En 1854, un diplomático francés llamado François Alphonse Belin hizo un anuncio explosivo: el descubrimiento de una carta original enviada por el profeta Mahoma al gobernador de Egipto en el siglo VII, con el sello personal de Mahoma. Las biografías del Profeta nos dicen que escribió tales cartas, pero hasta entonces se pensaba que ninguna había sobrevivido. El relato de Belin sobre el descubrimiento es emocionante, aunque ficticio. Pero la historia real de la carta, y las historias de otras cartas supuestamente escritas por Mahoma que surgieron poco después, no es menos fascinante. Las cartas falsificadas pasaron por las manos de astutos empresarios, ávidos eruditos y crédulos sultanes. Eventualmente, fueron consagradas en el lugar más improbable: la bandera oficial del grupo Estado Islámico.

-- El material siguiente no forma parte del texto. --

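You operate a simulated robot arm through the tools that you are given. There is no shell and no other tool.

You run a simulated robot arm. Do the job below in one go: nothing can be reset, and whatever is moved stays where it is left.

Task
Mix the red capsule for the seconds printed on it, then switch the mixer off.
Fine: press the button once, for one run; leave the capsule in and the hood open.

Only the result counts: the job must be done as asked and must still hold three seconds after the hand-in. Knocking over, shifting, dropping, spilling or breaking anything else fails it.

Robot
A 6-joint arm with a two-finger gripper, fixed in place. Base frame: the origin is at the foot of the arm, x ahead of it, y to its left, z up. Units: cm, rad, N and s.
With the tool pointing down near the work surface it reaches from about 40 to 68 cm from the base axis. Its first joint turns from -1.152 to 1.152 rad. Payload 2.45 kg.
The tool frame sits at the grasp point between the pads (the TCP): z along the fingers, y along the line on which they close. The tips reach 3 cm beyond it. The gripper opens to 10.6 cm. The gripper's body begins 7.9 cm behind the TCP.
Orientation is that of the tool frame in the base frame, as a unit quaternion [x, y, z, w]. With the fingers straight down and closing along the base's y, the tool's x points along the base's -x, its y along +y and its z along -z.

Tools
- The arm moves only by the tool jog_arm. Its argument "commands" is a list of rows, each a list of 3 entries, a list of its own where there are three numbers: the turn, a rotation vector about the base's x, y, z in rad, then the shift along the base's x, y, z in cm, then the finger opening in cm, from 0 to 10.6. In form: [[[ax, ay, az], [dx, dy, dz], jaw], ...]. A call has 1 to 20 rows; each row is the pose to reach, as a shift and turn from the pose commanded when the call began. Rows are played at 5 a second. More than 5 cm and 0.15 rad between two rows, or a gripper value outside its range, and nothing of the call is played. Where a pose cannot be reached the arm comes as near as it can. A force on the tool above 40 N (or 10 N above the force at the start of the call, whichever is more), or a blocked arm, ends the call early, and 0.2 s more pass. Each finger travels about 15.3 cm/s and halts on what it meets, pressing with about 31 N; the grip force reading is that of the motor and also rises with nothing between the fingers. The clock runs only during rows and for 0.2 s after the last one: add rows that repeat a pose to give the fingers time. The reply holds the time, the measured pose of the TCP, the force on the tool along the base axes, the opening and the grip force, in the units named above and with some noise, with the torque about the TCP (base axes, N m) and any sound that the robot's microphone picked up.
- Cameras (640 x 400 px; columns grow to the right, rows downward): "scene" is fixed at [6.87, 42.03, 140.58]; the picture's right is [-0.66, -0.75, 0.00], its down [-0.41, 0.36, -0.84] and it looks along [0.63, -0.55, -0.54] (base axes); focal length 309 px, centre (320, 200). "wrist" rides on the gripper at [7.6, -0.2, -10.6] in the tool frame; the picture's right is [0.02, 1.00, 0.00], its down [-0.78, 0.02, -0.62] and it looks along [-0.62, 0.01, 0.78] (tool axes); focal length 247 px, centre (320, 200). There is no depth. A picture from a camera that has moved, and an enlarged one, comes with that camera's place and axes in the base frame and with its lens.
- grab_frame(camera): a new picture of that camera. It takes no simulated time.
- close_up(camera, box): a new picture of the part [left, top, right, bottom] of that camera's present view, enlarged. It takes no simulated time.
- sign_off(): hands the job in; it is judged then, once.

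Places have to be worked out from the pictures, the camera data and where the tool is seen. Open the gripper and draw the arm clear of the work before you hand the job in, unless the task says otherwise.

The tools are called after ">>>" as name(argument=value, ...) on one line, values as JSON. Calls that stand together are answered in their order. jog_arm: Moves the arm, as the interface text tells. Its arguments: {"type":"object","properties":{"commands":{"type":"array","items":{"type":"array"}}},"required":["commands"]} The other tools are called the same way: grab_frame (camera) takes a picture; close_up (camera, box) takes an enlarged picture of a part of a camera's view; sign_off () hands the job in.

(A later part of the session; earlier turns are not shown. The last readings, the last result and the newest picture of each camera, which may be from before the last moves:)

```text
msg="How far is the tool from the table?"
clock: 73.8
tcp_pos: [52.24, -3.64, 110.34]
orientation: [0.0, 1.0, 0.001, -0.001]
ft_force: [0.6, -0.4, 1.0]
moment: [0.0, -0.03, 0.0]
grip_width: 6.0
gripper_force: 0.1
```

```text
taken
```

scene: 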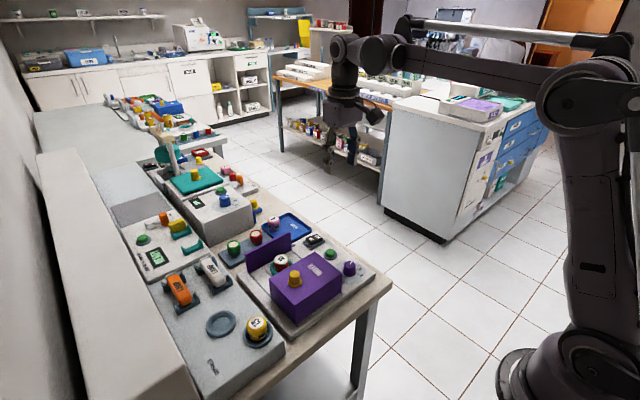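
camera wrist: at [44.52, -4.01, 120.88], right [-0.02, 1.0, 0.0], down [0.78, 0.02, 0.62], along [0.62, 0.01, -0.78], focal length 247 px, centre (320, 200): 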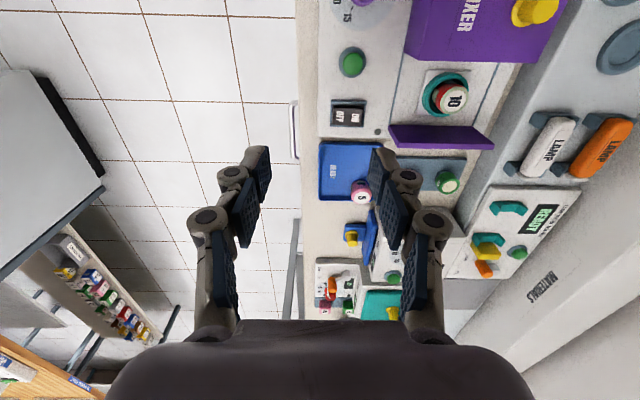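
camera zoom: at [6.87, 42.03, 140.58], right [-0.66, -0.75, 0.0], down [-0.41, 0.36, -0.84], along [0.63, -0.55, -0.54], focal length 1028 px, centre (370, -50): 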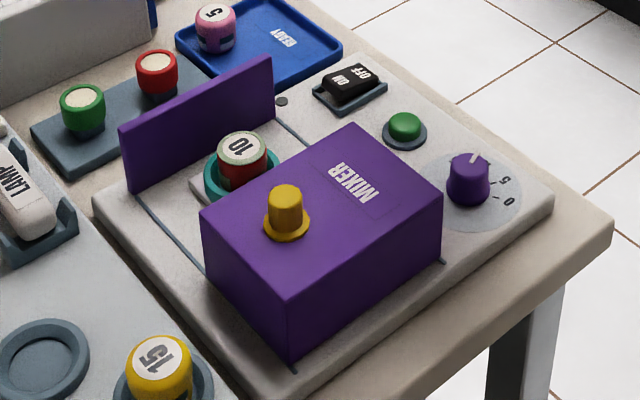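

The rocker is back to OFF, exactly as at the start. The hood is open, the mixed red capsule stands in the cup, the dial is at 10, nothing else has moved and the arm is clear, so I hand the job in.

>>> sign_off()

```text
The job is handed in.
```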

Según Belin, la carta de Mahoma había sido desenterrada por un francés llamado Etienne Barthélémy cuando investigaba en las bibliotecas de los monasterios coptos cerca de la ciudad de Akhmim, en el sur de Egipto. El relato de Belin sobre el hallazgo de Barthélémy está lleno de florituras sensacionalistas: representa a Barthélémy luchando heroicamente contra el agotamiento y la bancarrota para rescatar libros antiguos del olvido y traerlos a la luz de la ciencia. Su perseverancia fue recompensada cuando encontró un manuscrito árabe. Examinando la encuadernación dañada, vio una hoja de pergamino dentro y comenzó a separar la encuadernación, habiendo reconocido la palabra “Muhammad” escrita en una mano antigua. Enfebrecido por la emoción, compró el manuscrito para examinarlo más de cerca. Belin cita una carta que Barthélémy envió a su familia poco después, describiendo sus arduos esfuerzos para descifrar la carta y en la que concluyó: “Dado el sello y el comienzo de la primera línea, me inclino a creer que este pergamino es una carta de Mahoma dirigida a la nación copta, y que este sello es el del Profeta de los musulmanes”.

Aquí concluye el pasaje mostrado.